Sister M. Theresa Kane, who challenged Pope John Paul II during his visit here three years ago to expand the role for women in the Roman Catholic Church, has appealed to the Vatican to reconsider the forced resignation from religious life of Agnes Mary Mansour of Michigan.
Mansour, a member of the Sisters of Mercy of the Union, which Kane heads, resigned from the order after Archbishop Edmund Szoka of Detroit and Vatican officials ruled that serving as director of the Department of Social Services of Michigan was not appropriate for a Roman Catholic nun. In the state post, Mansour would be required to administer programs providing abortions, which the church opposes.
The central administration of the Sisters of Mercy has filed what is termed a canonical appeal with Cardinal Eduardo Pironio, who heads the Vatican office which oversees religious orders in the church. The appeal contends that due process, under the provisions of church law, was not followed in the Mansour case and that there was "a lack of sufficient clarity regarding the specific causes of the action."
A spokeswoman for the order said that Mansour's superiors at both the national and province regional level "had no opportunity to speak to Archbishop Szoka" about the case and that "there was no opportunity for Sister Agnes nor the leadership of the order to present their case."
Both national and provincial leaders of the Sisters of Mercy have supported Mansour consistently throughout the controversy. In a formal statement issued in March, the head of the Detroit province called the appointive state post "within the tradition of the religious community to serve the poor."
If you were designing a religious Mount Rushmore, what giants of American religion would you carve into the granite?
A professor at William Penn College, David Porter, put that question to 22 of the country's leading church historians, Protestant, Catholic and Jewish.
Their response, according to the Martin Marty newsletter of religion and culture, Context:
Jonathan Edwards, 18 votes; Reinhold Niebuhr, 13; Martin Luther King Jr. and Roger Williams, each with 11; and Cardinal James Gibbons and Walter Rauschenbusch each with l0.
Of course, Mount Rushmore has room for only four faces.

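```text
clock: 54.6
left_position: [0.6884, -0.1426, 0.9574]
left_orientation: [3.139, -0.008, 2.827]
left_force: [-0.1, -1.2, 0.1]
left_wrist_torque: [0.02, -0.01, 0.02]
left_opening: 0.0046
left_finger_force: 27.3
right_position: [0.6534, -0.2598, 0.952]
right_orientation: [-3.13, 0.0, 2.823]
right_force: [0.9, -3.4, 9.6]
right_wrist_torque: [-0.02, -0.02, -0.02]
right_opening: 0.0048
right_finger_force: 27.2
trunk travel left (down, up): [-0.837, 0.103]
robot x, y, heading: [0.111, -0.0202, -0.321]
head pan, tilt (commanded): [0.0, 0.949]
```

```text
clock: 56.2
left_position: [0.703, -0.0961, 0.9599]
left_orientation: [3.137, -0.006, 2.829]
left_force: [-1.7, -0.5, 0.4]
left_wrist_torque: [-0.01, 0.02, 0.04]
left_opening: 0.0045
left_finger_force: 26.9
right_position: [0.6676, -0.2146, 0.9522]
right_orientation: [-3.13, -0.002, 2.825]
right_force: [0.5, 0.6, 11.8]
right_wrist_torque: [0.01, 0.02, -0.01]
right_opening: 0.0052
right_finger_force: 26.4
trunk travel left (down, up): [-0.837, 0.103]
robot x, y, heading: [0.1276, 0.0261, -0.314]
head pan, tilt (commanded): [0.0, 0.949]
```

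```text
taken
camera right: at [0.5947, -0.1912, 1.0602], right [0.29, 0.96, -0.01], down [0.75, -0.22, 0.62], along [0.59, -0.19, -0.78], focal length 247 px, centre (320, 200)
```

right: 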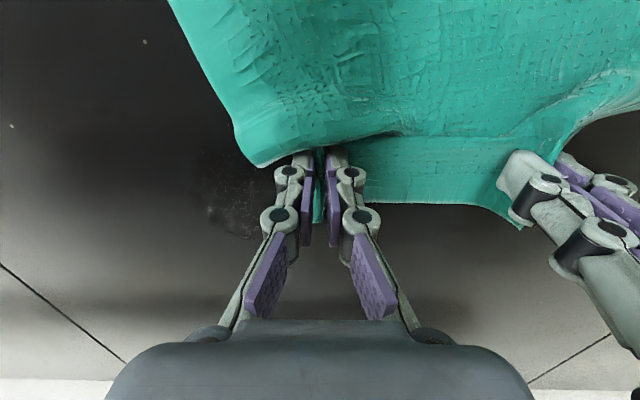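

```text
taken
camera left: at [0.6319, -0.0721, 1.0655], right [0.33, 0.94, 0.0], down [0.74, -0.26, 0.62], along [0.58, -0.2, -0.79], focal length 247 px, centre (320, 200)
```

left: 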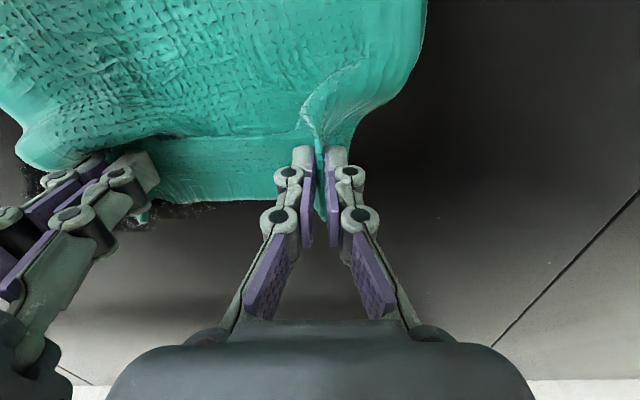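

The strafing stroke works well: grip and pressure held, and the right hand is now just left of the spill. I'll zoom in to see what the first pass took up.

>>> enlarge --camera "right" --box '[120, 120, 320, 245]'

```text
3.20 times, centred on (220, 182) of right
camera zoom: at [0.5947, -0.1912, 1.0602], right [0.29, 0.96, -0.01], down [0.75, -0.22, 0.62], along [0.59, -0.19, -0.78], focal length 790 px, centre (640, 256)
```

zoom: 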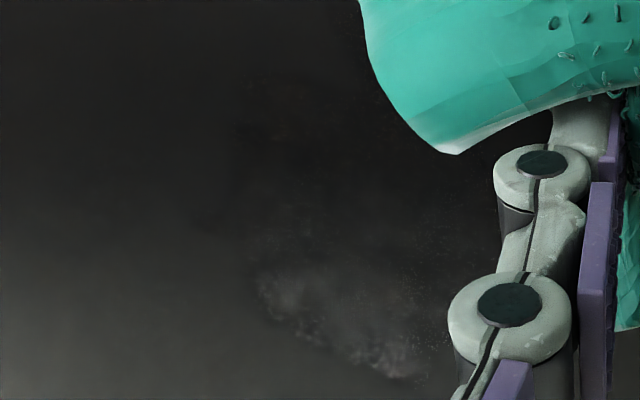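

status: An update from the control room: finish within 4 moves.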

Non-Jews are converting to Judaism at a faster pace than Jews are intermarrying with Gentiles, according to a recent report.
Egon Mayer, a Brooklyn College sociology professor, said several studies show "the rate of conversion has not only gone hand in hand with increases in intermarriage but has, in fact, surpassed them."
In a paper prepared for delivery Tuesday at the annual meeting of the Rabbinical Assembly in Dallas, Mayer said his research shows "the rate of conversion into Judaism during the past 30 years has increased by about 300 percent." He estimated "there are at least 100,000 'Jews by choice' or converts in the United States today."
But Mayer said such converts still remain a small minority--between 2 percent and 4 percent--of the total American Jewish population of some 5.5 million.
Like their counterparts across the border, Canadian Catholic bishops have become increasingly critical of governmental efforts to help the poor.
Archbishop Remi De Roo of Toronto, who heads an eight-member panel of bishops concerned with economic problems in Canada, has charged that both federal and provincial budgets ignore the unemployed and the poor, putting the burden on the private sector to resolve the nation's economic problems. Calling for a restatement of full employment as a national priority, De Roo said, "It's poor economics not to use the full potential of all our people. There are over 2.5 million unemployed and underemployed--over 20 percent of Canada's labor force."
The archbishop questioned whether the predicted economic recovery in Canada will really help the unemployed and underemployed or only "those who are already ready to ride the crest of inflation."
People in the News: Roman Catholic Bishop John J. O'Conner, since l979 an auxiliary bishop for the military ordinariate, the Catholic Church's link to military services in this country, has been named bishop of Scranton, Pa. O'Conner, a member of the 5-man committee which drafted the bishops' pastoral letter condemning nuclear warfare, sought unsuccessfully to soften that document.
The Rev. Elwyn D. Brown, for 30 years an Episcopal priest in the Washington area,, retired last week as rector of Christ Episcopal Church in Rockville.
The Rt. Rev. Elliott Lorenz Sorge, a native of Indiana who served as a missionary in Brazil for 13 years, was elected Episcopal bishop of Easton, Md.
The Rev. Nan M. Brown, Columbia, Va., was elected pastor of Mount Level Baptist Church in Dinwiddie, Va., becoming one of the few black women to pastor a Baptist church in this area.